Archive: Install as Admin, Run as User


Install as Admin, Run as User
I have NSIS/Unicode script that installs my application.
The installation requires admin privileges, which I get by setting up the privilege level
At the end of the installation, I want to launch my application.

My problem is that the application launches in Admin mode.
I'd like to launch it in user mode, just as if a user double clicked its icon.

Nothing I tried worked. Even setting down the level before launching wouldn't help.

What can I do?


I'd love to hear what you did when you tried "setting down the level" since such a thing is not possible.

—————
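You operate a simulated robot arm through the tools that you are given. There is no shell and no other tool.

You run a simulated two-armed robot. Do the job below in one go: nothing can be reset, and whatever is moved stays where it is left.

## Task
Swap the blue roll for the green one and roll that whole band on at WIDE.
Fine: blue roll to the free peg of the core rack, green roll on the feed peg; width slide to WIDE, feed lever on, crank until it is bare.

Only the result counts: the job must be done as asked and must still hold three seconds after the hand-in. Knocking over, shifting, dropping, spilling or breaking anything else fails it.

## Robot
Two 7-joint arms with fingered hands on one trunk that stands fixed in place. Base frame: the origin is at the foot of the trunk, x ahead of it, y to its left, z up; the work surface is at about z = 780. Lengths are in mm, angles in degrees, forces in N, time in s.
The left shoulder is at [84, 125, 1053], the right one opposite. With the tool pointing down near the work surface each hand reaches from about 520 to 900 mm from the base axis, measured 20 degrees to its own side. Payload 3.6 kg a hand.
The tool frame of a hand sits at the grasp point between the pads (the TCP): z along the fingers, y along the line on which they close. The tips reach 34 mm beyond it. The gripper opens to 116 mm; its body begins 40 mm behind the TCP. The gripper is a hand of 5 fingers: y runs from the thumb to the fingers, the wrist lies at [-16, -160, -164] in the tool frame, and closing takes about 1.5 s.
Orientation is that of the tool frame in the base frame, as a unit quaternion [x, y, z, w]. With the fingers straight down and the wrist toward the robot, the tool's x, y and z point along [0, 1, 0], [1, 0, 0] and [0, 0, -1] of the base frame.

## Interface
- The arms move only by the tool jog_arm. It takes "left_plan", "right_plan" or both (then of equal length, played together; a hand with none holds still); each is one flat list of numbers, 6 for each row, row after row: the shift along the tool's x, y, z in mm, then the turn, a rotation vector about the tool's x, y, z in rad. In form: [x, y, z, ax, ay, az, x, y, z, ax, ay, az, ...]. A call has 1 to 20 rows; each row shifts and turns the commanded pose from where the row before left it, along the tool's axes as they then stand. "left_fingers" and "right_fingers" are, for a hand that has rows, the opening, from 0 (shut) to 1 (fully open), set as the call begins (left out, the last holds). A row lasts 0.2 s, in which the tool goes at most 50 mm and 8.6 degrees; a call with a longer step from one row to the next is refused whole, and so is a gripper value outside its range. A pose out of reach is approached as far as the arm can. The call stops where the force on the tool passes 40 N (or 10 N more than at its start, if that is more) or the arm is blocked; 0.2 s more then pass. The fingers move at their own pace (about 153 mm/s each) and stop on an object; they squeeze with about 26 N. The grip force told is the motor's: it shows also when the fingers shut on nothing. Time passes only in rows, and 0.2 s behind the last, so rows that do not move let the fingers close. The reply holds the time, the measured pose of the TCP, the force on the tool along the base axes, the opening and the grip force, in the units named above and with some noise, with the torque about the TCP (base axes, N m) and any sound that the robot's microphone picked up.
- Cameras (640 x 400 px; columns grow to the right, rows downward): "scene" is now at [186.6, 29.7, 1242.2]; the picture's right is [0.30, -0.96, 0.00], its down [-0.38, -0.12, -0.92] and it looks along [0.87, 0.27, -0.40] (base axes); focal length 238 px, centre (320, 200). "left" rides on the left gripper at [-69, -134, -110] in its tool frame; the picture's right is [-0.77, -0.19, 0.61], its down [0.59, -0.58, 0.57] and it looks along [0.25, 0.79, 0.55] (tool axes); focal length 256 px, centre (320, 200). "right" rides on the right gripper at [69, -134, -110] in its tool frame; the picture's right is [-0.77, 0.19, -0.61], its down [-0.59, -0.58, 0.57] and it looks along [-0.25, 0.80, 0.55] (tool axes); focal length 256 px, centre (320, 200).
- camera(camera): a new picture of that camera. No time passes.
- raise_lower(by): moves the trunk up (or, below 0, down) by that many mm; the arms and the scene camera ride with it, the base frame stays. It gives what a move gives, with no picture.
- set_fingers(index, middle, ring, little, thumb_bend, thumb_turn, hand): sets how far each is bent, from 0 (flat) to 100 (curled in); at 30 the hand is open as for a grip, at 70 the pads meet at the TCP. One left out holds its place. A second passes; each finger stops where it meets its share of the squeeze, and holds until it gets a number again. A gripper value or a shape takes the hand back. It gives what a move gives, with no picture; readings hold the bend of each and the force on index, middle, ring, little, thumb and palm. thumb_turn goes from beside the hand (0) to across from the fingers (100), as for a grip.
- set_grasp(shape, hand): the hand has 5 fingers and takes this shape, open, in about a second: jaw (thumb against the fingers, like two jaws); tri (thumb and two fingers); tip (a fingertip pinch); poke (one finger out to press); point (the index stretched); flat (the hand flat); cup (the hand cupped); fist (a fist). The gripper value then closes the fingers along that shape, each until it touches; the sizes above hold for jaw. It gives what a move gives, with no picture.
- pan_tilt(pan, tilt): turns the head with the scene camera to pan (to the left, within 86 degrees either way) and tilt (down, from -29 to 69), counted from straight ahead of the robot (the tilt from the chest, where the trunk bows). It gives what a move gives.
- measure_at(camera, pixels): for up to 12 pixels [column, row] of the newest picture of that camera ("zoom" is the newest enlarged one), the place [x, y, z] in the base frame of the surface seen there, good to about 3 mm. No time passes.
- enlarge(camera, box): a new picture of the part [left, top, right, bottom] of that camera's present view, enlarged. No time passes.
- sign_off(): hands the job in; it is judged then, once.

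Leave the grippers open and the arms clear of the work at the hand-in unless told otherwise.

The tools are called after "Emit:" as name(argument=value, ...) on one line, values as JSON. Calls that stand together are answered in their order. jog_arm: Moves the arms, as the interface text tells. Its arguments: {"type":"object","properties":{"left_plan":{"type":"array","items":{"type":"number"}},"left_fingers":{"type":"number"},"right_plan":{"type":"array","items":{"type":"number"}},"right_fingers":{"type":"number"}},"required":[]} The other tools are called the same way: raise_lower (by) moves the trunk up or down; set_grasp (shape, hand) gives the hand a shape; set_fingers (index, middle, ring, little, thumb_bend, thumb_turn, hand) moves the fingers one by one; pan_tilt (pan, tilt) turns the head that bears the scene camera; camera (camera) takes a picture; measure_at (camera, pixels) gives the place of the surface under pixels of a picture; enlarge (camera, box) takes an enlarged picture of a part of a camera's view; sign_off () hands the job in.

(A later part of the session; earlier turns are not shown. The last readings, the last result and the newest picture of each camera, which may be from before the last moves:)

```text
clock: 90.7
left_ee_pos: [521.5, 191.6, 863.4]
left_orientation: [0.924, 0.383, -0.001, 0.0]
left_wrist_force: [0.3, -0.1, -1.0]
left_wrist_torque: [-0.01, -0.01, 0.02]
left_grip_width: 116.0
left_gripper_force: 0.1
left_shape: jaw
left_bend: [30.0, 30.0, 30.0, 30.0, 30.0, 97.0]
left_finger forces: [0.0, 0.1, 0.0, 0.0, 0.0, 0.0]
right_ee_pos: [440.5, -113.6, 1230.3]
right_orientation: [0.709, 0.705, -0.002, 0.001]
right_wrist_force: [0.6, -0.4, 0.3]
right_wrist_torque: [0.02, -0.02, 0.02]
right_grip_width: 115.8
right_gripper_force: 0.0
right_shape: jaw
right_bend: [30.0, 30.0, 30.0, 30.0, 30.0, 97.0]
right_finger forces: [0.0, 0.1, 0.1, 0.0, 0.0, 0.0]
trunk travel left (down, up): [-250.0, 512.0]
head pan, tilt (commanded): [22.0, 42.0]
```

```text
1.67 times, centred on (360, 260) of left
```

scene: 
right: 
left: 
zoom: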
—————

The easy solution: Disable the run checkbox on the finish page
The hard solution: Use the UAC plugin


Anders,

I'd love to hear what you did when you tried "setting down the level" since such a thing is not possible.
There must be some way to reduce a process' privileges. This page http://msdn.microsoft.com/en-us/libr...px#elevationgl says "Once a task that requires administrative privileges is complete, the program should revert to the least privilege state." That phrase is used several times on the page.

I have not yet found where they tell how to revert to lower privileges.

Don

Is the reverse even true? I.e. can a process elevate itself mid-run? I was under the impression that it can't; that, at best, you can start a new process with the appropriate privileges.

There's some discussions out there on how to run an app as user from a higher elevation... one using the Task Scheduler ( http://www.codeproject.com/KB/vista-...aElevator.aspx ), one doing crazy things by getting the desktop (which it presumes to be non-elevated) and spawning a new process using that desktop's security tokens ( http://blogs.msdn.com/b/aaron_margos...vated-app.aspx <- http://blogs.microsoft.co.il/blogs/s...d-process.aspx ) and another that looks entirely like hieroglyphics after gazing at it for 2 minutes ( http://brandonlive.com/2008/04/27/ge...ou-part-2-how/ ).

But they're all about starting new processes - in which case, the UAC plugin should work quite well within the NSIS context and would be more flexible.


That's right, there are several hacky code samples out there that claim to "ride the elevator back down" but they are all hacks and will fail in certain configurations.